First, because the photos and videos are sensational, in the most serious use of that term: the images show infants, children and adults in the suburbs of Damascus killed and injured by what appears to be a gas attack. There is real danger to democracy when journalists withhold news that has implications for our security, even when that news is disturbing, uncomfortable or overwhelming. It is especially on such occasions that there is a desperate need for information and transparency.

Second, media have published the images because, as outlets like The Atlantic Wire noted, they "are the only evidence we have of the devastation." With no formal UN or other international confirmation yet of whether chemical weapons really were used and no certainty yet about who may have deployed them, the photos appear to be -- even in our pixel-manipulating age -- the best evidence so far that a war crime has been committed. As one reader commented about a video of a stricken young girl that appeared in The Atlantic Wire:

We'd like to believe that it was a fake video... so that the horror depicted could be unreal. I fear this is a delusion. There are over 130 videos of the same event on YouTube this evening, some showing preschool children with pinpoint pupils, convulsing, twitching, foaming at the mouth like poisoned insects, before dying in the arms of their doctors and parents. There's no plausible way to fake such footage involving children so young.

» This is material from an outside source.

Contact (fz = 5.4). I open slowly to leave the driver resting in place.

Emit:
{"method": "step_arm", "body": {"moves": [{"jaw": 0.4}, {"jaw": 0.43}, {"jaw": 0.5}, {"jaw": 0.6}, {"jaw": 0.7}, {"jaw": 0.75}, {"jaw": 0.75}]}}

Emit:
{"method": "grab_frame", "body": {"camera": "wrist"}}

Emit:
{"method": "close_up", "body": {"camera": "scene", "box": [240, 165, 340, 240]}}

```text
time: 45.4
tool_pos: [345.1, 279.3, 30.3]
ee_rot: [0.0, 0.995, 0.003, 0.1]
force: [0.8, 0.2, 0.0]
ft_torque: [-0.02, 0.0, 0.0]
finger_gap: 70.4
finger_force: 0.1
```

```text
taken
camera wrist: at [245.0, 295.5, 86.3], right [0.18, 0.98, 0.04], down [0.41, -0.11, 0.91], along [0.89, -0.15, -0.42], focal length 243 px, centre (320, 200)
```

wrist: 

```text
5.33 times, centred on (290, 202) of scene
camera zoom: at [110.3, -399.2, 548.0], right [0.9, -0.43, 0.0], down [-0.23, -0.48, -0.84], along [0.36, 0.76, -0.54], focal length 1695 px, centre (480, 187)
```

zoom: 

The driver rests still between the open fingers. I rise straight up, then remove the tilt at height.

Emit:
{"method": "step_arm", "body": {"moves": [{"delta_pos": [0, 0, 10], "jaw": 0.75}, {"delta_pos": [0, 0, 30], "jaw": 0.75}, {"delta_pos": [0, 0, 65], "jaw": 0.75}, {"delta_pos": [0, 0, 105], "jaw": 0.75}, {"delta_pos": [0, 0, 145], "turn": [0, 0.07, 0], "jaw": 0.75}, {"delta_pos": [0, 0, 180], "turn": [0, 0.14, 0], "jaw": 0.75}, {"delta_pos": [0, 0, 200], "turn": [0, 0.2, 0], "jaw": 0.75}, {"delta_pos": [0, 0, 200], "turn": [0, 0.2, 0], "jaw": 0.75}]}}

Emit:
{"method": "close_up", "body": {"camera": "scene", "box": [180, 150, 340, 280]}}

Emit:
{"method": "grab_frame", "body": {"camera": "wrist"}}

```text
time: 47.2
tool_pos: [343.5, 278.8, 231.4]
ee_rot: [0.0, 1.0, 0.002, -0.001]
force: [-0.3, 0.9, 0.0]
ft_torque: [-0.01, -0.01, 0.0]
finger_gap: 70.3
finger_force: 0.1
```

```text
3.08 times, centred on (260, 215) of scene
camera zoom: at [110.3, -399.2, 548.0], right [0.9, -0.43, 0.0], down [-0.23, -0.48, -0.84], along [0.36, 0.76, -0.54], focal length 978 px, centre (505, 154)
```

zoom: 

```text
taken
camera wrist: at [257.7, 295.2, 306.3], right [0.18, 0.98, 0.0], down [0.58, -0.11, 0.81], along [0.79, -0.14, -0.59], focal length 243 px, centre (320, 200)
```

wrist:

But why should you subject yourself to these horrifying still and video images?

Because this event is happening in our time and our world. If political leaders anywhere believe that the use of chemical weapons is a viable option to subdue opposition, it should be unthinkable that the rest of us be in ignorance of that.

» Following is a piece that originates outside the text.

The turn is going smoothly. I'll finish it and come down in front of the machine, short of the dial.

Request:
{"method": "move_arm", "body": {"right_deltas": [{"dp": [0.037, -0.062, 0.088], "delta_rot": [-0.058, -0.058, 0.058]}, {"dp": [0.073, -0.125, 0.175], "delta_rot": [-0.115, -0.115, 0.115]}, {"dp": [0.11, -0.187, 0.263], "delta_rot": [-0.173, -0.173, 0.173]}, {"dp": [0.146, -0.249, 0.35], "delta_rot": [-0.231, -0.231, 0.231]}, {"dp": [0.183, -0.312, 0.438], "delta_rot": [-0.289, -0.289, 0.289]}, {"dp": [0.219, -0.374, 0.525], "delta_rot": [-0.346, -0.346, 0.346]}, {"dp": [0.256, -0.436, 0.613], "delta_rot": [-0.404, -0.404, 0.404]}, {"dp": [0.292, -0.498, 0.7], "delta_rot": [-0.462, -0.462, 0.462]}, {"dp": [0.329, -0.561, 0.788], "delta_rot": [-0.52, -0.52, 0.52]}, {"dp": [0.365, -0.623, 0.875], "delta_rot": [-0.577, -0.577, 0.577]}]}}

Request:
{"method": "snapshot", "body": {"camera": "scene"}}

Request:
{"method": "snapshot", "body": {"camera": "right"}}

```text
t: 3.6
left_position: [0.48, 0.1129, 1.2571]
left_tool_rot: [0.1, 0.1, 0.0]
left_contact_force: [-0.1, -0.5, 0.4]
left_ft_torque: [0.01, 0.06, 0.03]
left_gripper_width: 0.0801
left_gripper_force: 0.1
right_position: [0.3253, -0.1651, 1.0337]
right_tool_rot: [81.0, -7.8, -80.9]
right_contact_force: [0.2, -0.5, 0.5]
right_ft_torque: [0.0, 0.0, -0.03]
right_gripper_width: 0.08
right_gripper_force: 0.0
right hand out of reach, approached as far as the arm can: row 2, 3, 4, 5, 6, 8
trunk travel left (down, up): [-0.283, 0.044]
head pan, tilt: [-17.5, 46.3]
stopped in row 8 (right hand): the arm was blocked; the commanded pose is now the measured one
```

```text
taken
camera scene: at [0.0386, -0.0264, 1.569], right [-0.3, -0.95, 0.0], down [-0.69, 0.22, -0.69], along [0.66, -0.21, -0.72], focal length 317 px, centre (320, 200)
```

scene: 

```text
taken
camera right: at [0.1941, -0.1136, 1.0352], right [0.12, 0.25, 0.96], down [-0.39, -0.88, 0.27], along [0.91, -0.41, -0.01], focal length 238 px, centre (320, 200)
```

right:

Reuters reported that if the Syrian deaths are confirmed to be by gas, it would be "by far the worst reported use of chemical arms in the two-year-old civil war." The deaths would make the Syrians the victims of the most massive known use of chemical weapons since Iraqi leader Saddam Hussein dropped chemical weapons on the town of Halabja on March 16, 1988, an attack that killed an estimated 3,200 Kurds. And that attack? It was the most massive single gas attack since the World War I battle of Ypres, Belgium on April 22, 1915 when the German use of chlorine gas killed 5,000 French-Algerian troops and injured another 10,000, many of whom were disabled for the remainder of their lives. Wrote one correspondent about that attack:

Hundreds, after a dreadful fight for air, became unconscious and died where they lay -- a death of hideous torture with the frothing bubbles gurgling in their throats and the foul liquid welling up in their lungs. With blackened faces and twisted limbs, one by one they drowned -- only that which drowned them came from inside and not from out.

Photos exist of the victims of both those earlier attacks -- and on both those prior occasions when the images finally emerged, they not only served to confirm the use of poison gas but served to rally the world and make legal cases against the perpetrators of such attacks. Ten years after the use of gas in World War I, for example, when the photos of the gas victims were starting to emerge, 29 nations signed the Geneva Protocol outlawing the use of poison gases in war. (Sadly, it was another 50 years before the US Senate ratified the agreement at the end of the Vietnam War in 1975.)

When the best available evidence for a major news event is visual, and when that visual evidence is not itself an agent of fear-mongering (such as videos made by terrorist groups) journalists have the responsibility to publish that visual evidence and we the adult audience have the responsibility of looking at it -- forewarned of the horrors to be seen perhaps, but not coddled into a comfortable obliviousness.

Today the news is moving beyond the photos from Syria. Other events and issues clamor for our attention, including stories and questions about possible humanitarian abuses on all sides of the Syrian conflict.

But let us fight against compassion fatigue for the victims outside Damascus, even if the evidence is hard to look at, the situation is complex, and it appears that there are no political actors with absolutely clean hands.

Let us be witnesses to what is happening, and let us remember, so that when at some future date more confirmation comes that a crime against humanity has been committed, not only the perpetrator can be brought to justice, but we the people know enough to hold every political leader accountable to humanitarian standards.